Wise Society : Le conseguenze del cambiamento climatico sulla nostra dieta

Le conseguenze del cambiamento climatico sulla nostra dieta

di Fabio Di Todaro
10 Maggio 2016

Lo rivela uno studio pubblicato sulla rivista The lancet in base al quale nel 2050 cambierà la nostra dieta e molti decessi saranno da ricondurre agli effetti dei cambiamenti sulla produzione alimentare

Un pianeta più caldo. Ma soprattutto meno frutta e verdura a disposizione di tutti i consumatori, che nel 2050 potrebbero raggiungere la quota di nove miliardi. Eccole, le conseguenze del cambiamento climatico sulla salute dell’uomo. Prima fonte di ricaduta non può essere che la dieta, attraverso una riduzione della produttività delle colture. Il dato emerge da uno studio pubblicato su The Lancet e vale come un monito per tutti: o la svolta parte dalle piccole azioni o il rischio di rovinare irrimediabilmente il pianeta assumerà prospettive sempre più concrete. A incidere sono soprattutto le alte emissioni di gas serra, alla base dell’aumento globale delle temperature.
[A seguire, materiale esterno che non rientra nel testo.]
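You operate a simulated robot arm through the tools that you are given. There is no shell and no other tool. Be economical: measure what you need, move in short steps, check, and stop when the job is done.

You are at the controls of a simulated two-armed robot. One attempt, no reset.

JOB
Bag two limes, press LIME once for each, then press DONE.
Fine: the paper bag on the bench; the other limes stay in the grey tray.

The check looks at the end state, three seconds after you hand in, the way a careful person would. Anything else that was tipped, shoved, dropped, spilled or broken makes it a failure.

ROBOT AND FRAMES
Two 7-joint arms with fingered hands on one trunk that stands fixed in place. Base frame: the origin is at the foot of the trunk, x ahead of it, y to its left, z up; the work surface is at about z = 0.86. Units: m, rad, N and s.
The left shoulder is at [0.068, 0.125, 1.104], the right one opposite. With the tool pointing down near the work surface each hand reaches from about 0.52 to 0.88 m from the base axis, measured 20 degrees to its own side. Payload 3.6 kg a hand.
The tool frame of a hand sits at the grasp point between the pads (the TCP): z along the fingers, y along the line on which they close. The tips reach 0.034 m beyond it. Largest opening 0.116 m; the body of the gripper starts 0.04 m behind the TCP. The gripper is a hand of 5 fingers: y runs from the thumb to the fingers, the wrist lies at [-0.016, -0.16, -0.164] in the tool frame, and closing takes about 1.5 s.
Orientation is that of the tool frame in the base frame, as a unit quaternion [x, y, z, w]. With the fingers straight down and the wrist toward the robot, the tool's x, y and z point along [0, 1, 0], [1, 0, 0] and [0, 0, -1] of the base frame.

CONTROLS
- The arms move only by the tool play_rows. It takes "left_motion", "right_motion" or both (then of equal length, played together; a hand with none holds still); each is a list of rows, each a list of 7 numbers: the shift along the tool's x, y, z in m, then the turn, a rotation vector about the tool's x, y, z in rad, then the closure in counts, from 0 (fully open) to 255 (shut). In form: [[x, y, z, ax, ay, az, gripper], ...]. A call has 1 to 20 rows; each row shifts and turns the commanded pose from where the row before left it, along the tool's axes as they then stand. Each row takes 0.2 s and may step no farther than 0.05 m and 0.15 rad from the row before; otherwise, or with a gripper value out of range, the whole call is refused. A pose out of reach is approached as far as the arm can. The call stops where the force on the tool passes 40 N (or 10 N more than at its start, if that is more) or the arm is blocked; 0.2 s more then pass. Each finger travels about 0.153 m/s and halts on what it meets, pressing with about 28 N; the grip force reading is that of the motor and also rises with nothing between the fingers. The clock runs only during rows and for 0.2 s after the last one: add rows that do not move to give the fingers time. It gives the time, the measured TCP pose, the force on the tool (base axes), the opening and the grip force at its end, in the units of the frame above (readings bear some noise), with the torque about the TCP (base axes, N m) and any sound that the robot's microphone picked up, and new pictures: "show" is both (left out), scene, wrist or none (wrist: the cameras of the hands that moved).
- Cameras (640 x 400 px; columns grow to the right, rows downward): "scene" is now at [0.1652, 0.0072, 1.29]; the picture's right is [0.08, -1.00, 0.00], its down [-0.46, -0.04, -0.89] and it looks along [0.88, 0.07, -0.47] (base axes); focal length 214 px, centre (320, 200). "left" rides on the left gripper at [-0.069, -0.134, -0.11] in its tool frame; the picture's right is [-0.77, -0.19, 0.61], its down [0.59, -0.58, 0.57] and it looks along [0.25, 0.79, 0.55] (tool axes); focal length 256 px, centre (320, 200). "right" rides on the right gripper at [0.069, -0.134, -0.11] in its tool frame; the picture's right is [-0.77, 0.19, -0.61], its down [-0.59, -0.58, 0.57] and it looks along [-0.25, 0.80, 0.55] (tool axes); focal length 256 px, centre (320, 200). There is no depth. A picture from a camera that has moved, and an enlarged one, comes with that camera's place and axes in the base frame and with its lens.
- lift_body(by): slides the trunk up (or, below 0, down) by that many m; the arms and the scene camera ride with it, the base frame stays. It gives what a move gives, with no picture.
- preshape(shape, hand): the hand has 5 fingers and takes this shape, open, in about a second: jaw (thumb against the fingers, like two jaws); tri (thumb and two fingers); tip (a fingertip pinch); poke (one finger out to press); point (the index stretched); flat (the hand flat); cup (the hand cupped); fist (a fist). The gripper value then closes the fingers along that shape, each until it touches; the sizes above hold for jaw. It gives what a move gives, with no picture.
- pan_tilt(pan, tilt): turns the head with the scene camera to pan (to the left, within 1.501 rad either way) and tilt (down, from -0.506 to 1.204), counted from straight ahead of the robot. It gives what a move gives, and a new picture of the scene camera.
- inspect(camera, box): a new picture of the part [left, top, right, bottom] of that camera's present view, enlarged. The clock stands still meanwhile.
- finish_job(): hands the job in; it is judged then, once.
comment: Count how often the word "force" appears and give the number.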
ECCO COME CAMBIERÀ LA DIETA PER IL TROPPO CALORE – Secondo i ricercatori dell’Università di Oxford, coinvolti in un programma di ricerca dedicato al futuro dell’alimentazione, lo scenario peggiore potrebbe prendere forma con un aumento annuo delle temperature pari a due gradi centigradi. Di questo passo nel 2050 il mondo avrà meno cibo a disposizione e dunque farà ancora più fatica a venire fuori dalla dicotomia che si vive a tavola nel terzo millennio: a chi troppo cibo e a chi quasi nulla. Ma le conseguenze saranno visibili anche prima, se entro la metà del secolo 529mila decessi – di cui 4600 soltanto in Italia – potrebbero essere ricondotti agli effetti dei cambiamenti sulla produzione alimentare. Le aree più colpite, se non ci sarà un’inversione di rotta, saranno il Pacifico occidentale e il Sudest asiatico. Non è difficile spiegare quali passaggi ci siano alla base di questi dati: ondate di calore e periodi di forte siccità, alternati a fasi di lunghe piogge torrenziali, si ripercuoteranno inevitabilmente sulla resa agricola e sulle condizioni di lavoro degli agricoltori. Anche la qualità del cibo sarà peggiore: ci saranno il quattro per cento in meno di frutta e verdura e lo 0,7 per cento in meno di carne rossa.

NEMMENO L’ITALIA È ESENTE DAI RISCHI – Una dieta più povera di frutta e verdura – e dunque di vitamine, fibre e sostanze ossidanti – sarà alla base del crollo dello stato di salute a livello globale. È noto, infatti, il ruolo di questi alimenti nella prevenzione dell’obesità e, di conseguenza, del rischio di sviluppare tumori e malattie cardiovascolari. Il minore apporto calorico, invece, porterà a due effetti contrastanti: in alcuni paesi ci sarà un aumento delle persone in condizioni di sottopeso, mentre nella società occidentale la riduzione delle persone in sovrappeso e obesità comporterà una riduzione della mortalità relativa. Tra i Paesi a rischio al primo posto c’è la Cina, mentre l’Italia si colloca in settima posizione: a dimostrazione di quanto anche l’area mediterranea non possa sentirsi al sicuro. Trattasi di stime e non di certezze, che invitano però a invertire quanto prima la rotta. Secondo Marc Springmann, ricercatore presso il dipartimento di salute pubblica all’Università di Oxford e prima firma dello studio, «occorre potenziare i programmi di sanità pubblica volti a prevenire gli effetti sulla salute legati ai cambiamenti climatici». Meglio sapere cosa ci aspetta. Siamo ancora in tempo per invertire la rotta.